* **What to work on**
(a) Take the text passage and repeat only what runs from "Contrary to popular" through "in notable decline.".
(b) Write the next part of the text passage, the one that starts with "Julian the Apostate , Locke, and".

* **Text passage**

Julian the Apostate , Locke, and Religious Liberty

The Roman Emperor Julian the Apostate (r. 361-363) is most notable as the last pagan emperor of the Rome. As nephew of Emperor Constantine and cousin to Emperor Constantius II (r. 324-361), Julian is remembered for his apostasy from the Church in which he was raised, and his embrace of paganism as a means to restore the faltering fortunes of the Roman Empire. Although Christianity was by Julian’s time too large and well entrenched to be eradicated by means of a hard persecution, Julian nevertheless attempted to curb the influence of Christianity by removing Christians from important imperial posts, by forbidding them employment as educators, using state revenue to restore the ancient pagan priesthoods, and writing public invective against the Christian faith. For this reason, Julian is remembered as a persecutor of the Church, even though the nature of his persecution was quite different than those of earlier centuries.

What is not so widely known about Julian is one of the methods he used to attack the Christian religion was the same that the Founding Fathers of the United States would later hail as a blessing of freedom—the concept of religious liberty.

In the ancient Roman Republic, it was presumed that the good of the state could only be secured by the right worship of the gods of the state. And this did not primarily refer to private devotion (many sorts of cults were tolerated in ancient Rome); rather, it referred to the corporate worship sanctioned by the state. This is why the most important religious rites were carried out by clerics who were also part of the state apparatus. It was not only men individually but the state corporately that was expected to placate the gods. This concept was not unique to Rome; it was found throughout every ancient society. So long as a creed did not exclude participation in the official cultus of the state, it could be tolerated. Exceptions were sometimes made for religions of extreme antiquity (such as the Jews), but otherwise Roman subjects were expected to participate in paying homage to the state gods of Rome.

Contrary to popular belief, Constantine did not replace paganism with Christianity; that is, he did not make Christianity the “official” religion of the empire. Rather, he elevated it to the status of a legal religion with his famous Edict of Milan. He merely made it one of many allowable religions. But he was certainly not indifferent to Christianity. Though Constantine allowed the traditional paganism of the empire to continue, Christianity was patronized and subsidized substantially during the long reigns of Constantine and his son. By the time Julian took the throne in December, 361, paganism was in notable decline.

Thus when Julian took the throne and made known his predilection for paganism, Christians feared there would a return to the status quo prior to the Edict of Milan. Julian, however, adopted a different strategy: one of religious liberty. This pagan historian Ammianus tells us that as soon as Julian became emperor, “he laid bare the secrets of his heart and with plain and final decrees ordered the temples to be opened, the victims to be brought to the altars, and the worship of the gods to be restored” (1).

Nevertheless, ostensibly to set the minds of Christians at ease regarding these edicts, he announced a policy of religious liberty. As evidence of his good intentions, he recalled all the orthodox bishops that had been exiled by Constantius, who had favored Arianism. But after this, Ammianus tells us that he summoned the most notable Christian ecclesiastics—both orthodox and heretics—to the imperial palace:

“[Julian] summoned to his palace the Christian bishops, who were at odds with each other, and the people, who also were divided into factions, and politely advised them to set aside their differences, and each without fear or opposition to observe his own beliefs” (2).

* **Dataset section**
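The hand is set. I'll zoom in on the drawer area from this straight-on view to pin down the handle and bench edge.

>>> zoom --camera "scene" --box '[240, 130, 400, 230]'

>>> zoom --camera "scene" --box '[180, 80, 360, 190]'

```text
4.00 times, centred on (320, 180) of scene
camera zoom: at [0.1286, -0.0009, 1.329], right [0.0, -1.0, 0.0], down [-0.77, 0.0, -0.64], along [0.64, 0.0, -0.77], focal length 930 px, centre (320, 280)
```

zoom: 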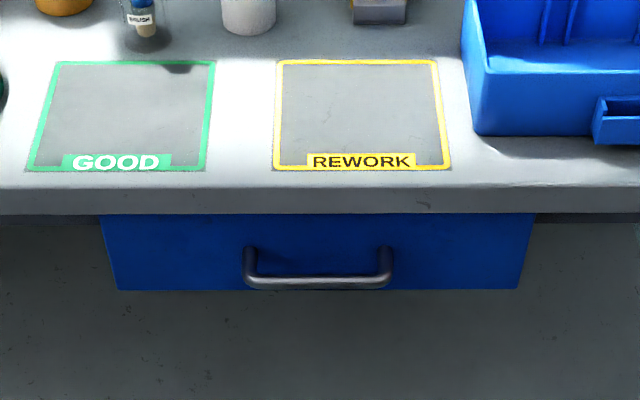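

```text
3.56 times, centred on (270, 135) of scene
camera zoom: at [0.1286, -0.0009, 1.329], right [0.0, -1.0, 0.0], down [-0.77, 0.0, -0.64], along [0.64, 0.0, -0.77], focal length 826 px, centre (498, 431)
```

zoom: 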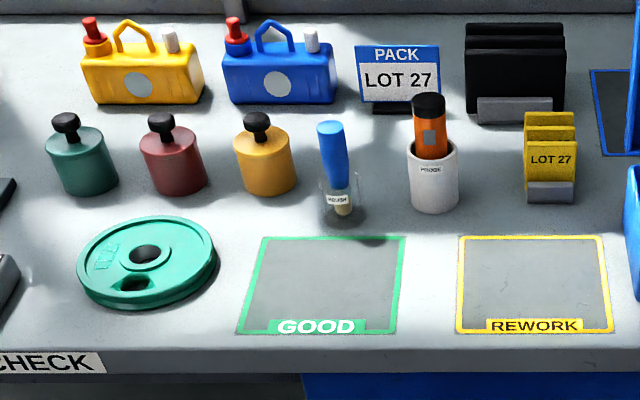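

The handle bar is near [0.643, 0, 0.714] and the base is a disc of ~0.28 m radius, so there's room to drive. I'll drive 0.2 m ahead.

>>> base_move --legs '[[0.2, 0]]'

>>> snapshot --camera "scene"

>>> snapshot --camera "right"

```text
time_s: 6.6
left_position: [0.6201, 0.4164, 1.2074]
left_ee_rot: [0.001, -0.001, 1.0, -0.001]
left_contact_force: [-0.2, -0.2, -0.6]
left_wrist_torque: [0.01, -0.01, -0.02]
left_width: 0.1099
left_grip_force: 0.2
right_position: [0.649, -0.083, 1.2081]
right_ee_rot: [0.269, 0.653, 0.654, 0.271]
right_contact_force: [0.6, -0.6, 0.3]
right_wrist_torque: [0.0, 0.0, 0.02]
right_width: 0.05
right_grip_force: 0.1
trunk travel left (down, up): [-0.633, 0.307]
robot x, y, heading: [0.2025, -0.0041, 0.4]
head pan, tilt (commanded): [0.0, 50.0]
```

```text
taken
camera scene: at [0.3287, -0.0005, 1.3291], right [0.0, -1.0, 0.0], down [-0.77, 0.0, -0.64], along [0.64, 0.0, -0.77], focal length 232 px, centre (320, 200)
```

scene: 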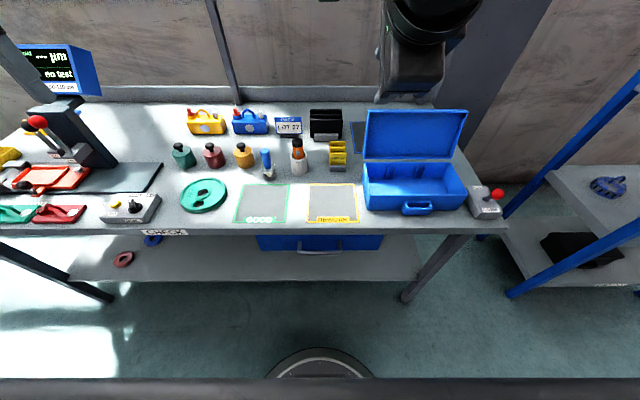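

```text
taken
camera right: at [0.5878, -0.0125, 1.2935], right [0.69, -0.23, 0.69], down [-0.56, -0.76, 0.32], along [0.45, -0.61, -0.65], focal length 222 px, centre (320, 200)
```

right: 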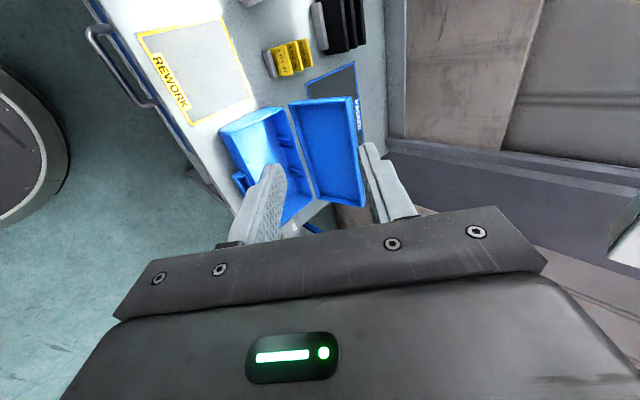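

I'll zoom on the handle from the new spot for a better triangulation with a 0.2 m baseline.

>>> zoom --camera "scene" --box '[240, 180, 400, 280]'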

* **Task-by-task results**
(a)
Contrary to popular belief, Constantine did not replace paganism with Christianity; that is, he did not make Christianity the “official” religion of the empire. Rather, he elevated it to the status of a legal religion with his famous Edict of Milan. He merely made it one of many allowable religions. But he was certainly not indifferent to Christianity. Though Constantine allowed the traditional paganism of the empire to continue, Christianity was patronized and subsidized substantially during the long reigns of Constantine and his son. By the time Julian took the throne in December, 361, paganism was in notable decline.

(b)
But as we have seen, Julian had no love for Christianity and took other measures to actively undermine it. What, then, was his rationale for restoring exiled orthodox bishops, granting broad religious liberty, and encouraging the bishops of various sects to get along with one another in peace?

Ammianus tells us that Julian’s intention was to weaken Christianity through encouraging sectarianism. He knew that Christianity claimed to be a universal religion, and that the faith of Christians was weakened by sectarian discord. How, then, could he promote sectarian discord? The easiest way was to grant broad liberty to all Christian sects indiscriminately, such that they undermined each other. Ammianus says:

“In order that he might have no fear thereafter of a united populace, because such a freedom increased their dissentions, and he knew from experience that no wild beasts are so hostile to mankind as are most Christians in their savage hatred of one another” (3).

It was a strategy of divide and conquer. Julian knew that broad religious liberty was deleterious to Christianity because it would encourage the flourishing of heresies which are always destructive to faith. He knew that religious liberty would ultimately prove harmful to Christianity.

We do not know what the effect of Julian’s policies would have been in the long run, as he died after a very brief reign of about a year and a half. His successors, all firm military men of orthodox convictions, established orthodox Christianity as the official religion of the Roman Empire.

We mentioned above that this concept of religious liberty was the very same idea hailed by the Founding Fathers and modern constitutional conservatives as the saving grace of Christianity in the United States. However, in the case of Julian the Apostate, we have seen this concept was applied to undermine Christianity, not support it. Ironically, the same is true in the case of the doctrine of religious liberty as proposed by the Founding Fathers, whether they knew it or not.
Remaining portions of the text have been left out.